___ Extract to read

Differences and benefits of single and double flanged track wheels
As surprising as it may sound, the first wheels ever invented were used outside of transportation. Discovered in 3500 B.C. in Mesopotamia, the first wheels in civilization served as potter's wheels. It wasn't until 300 years later that wheels would be used for transportation as chariot wheels. The wheelbarrow then appeared in classical Greece, between the 6th and 4th centuries B.C., and eventually made its way into China and medieval Europe.
The pivotal role of wheels in transportation has grown exponentially throughout history and continues today, from large-scale public transportation to industrial and commercial operations. There are unique benefits to flanged rail wheels—both single and double flanged—and specific applications that fully make use of their defining characteristics.
Flanged rail wheels
A flange refers to the projecting edge or rim on the circumference of a steel wheel that is designed to keep the wheel on a rail. Rail transportation with flanged wheels is ideal when carrying loads between fixed locations on a regular basis. Loads can include people, raw materials, or products. Metal tracks offer low-friction movement, high-capacity loading, and exceptional durability. They are also self-guiding, and do not need to be steered by a driver.
Flanged wheel rail installations rely on a different type of precision and design than the wheels on a car or shopping cart. Rubber or plastic tires are made from softer materials to create traction with flat surfaces. Contrastingly, metal wheels used on tracks use precise geometry and engineering to keep them on course.
How flanged wheels work
One might think the flange—the additional rim or lip that protrudes beyond the tread of the wheel—is what keeps a vehicle on track. However, this isn't the case for most conventional rail applications.
Wheels are manufactured with a tapered tread—making them slightly cone-shaped—and installed on a fixed axle causing each wheel to rotate at the same rate. Their cone shape allows one wheel to spin with a faster tread speed than the other. This is important when going around a bend, where the inside rail is shorter than the outside. To keep both wheels spinning at the same rate—and to keep the train on its tracks—the wheelset shifts to one side. The wider portion of the wheel tread travels the greater outside distance, and the smaller portion of the opposite wheel travels the shorter inside distance.
Why flanged wheels are necessary
If a flange isn't required to keep a wheel on track, why have it? Although a wheel can be designed to stay on track without a flange, it is crucial as a safety feature.
For a train or trolley travelling a curve too fast—or where rails may be bent or untrue—a flange helps to ensure vehicles stay on track. In fact, the high-pitched squealing that can be heard when a train goes by is often caused by the flange rubbing against the rail. Wheels are meant to roll with as little friction as possible, and contact with wheel flanges introduces undesirable metal-on-metal rubbing.

______
___ Given data

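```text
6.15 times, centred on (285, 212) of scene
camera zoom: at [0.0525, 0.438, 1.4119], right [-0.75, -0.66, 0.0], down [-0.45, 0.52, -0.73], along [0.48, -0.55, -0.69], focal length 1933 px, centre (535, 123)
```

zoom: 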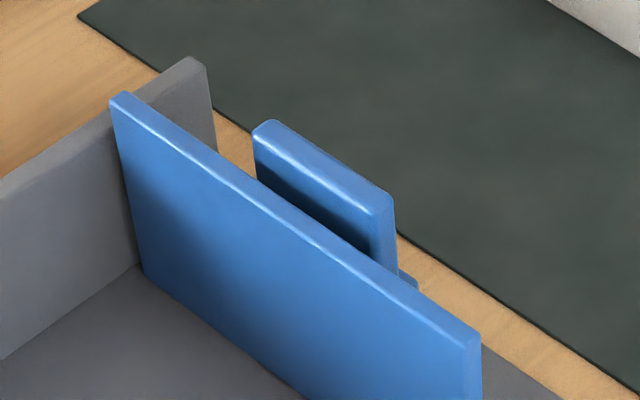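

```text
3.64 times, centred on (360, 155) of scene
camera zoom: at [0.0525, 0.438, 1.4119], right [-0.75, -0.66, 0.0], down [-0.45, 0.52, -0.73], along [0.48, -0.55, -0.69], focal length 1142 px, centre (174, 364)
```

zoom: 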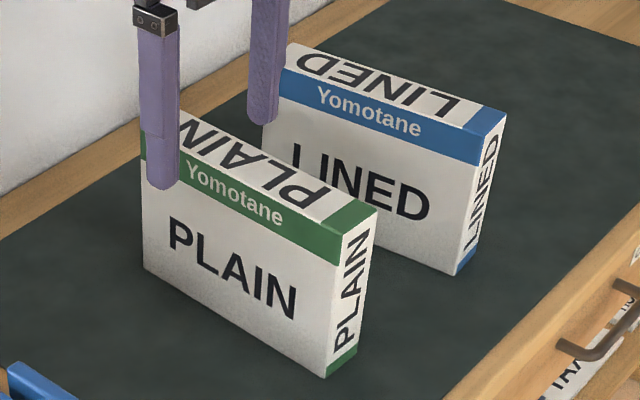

______

- _Requests_:
1. In the extract to read, find "Flanged wheel rail" and reproduce everything up to and including "them on course.".
2. Please continue the extract to read.

- _Answers in order_:
1.
Flanged wheel rail installations rely on a different type of precision and design than the wheels on a car or shopping cart. Rubber or plastic tires are made from softer materials to create traction with flat surfaces. Contrastingly, metal wheels used on tracks use precise geometry and engineering to keep them on course.

2.
Single flanged wheels
Single flanged wheels refer to a wheel with a flange on only one side of its tread. They are commonly used for most trains and trollies, as well as other commercial and industrial vehicles with fixed axles running on trued rails. Wheels are fixed to their axle in most rail applications, so a single flange on each wheel is enough to prevent movement in either direction.
Double flanged wheels
When is a second flange necessary?
- Operating conditions are not as controlled
- Safety is of special concern
Many material transfer vehicles don't have the benefit of operating in clean, controlled conditions. Lumber drying kilns are a prime example. Kiln operators typically transport lumber in and out of kilns using metal rail configurations. Due to the extreme weight requirements and high-impact loading, rail conditions are often less than ideal. It's not uncommon to see rails warped at varying angles from each other, making conventional track applications impossible.
Even when tracks are in poor condition, rail installations still offer high-capacity, low-friction transportation. For warped rails, wheels can be installed with bearings so that they rotate at their own speeds. They can also be designed to drift across a portion of an axle to accommodate bent rails. Due to the wheels moving independently of each other, these wheels require a flange on either side of the tread to ensure they stay on track.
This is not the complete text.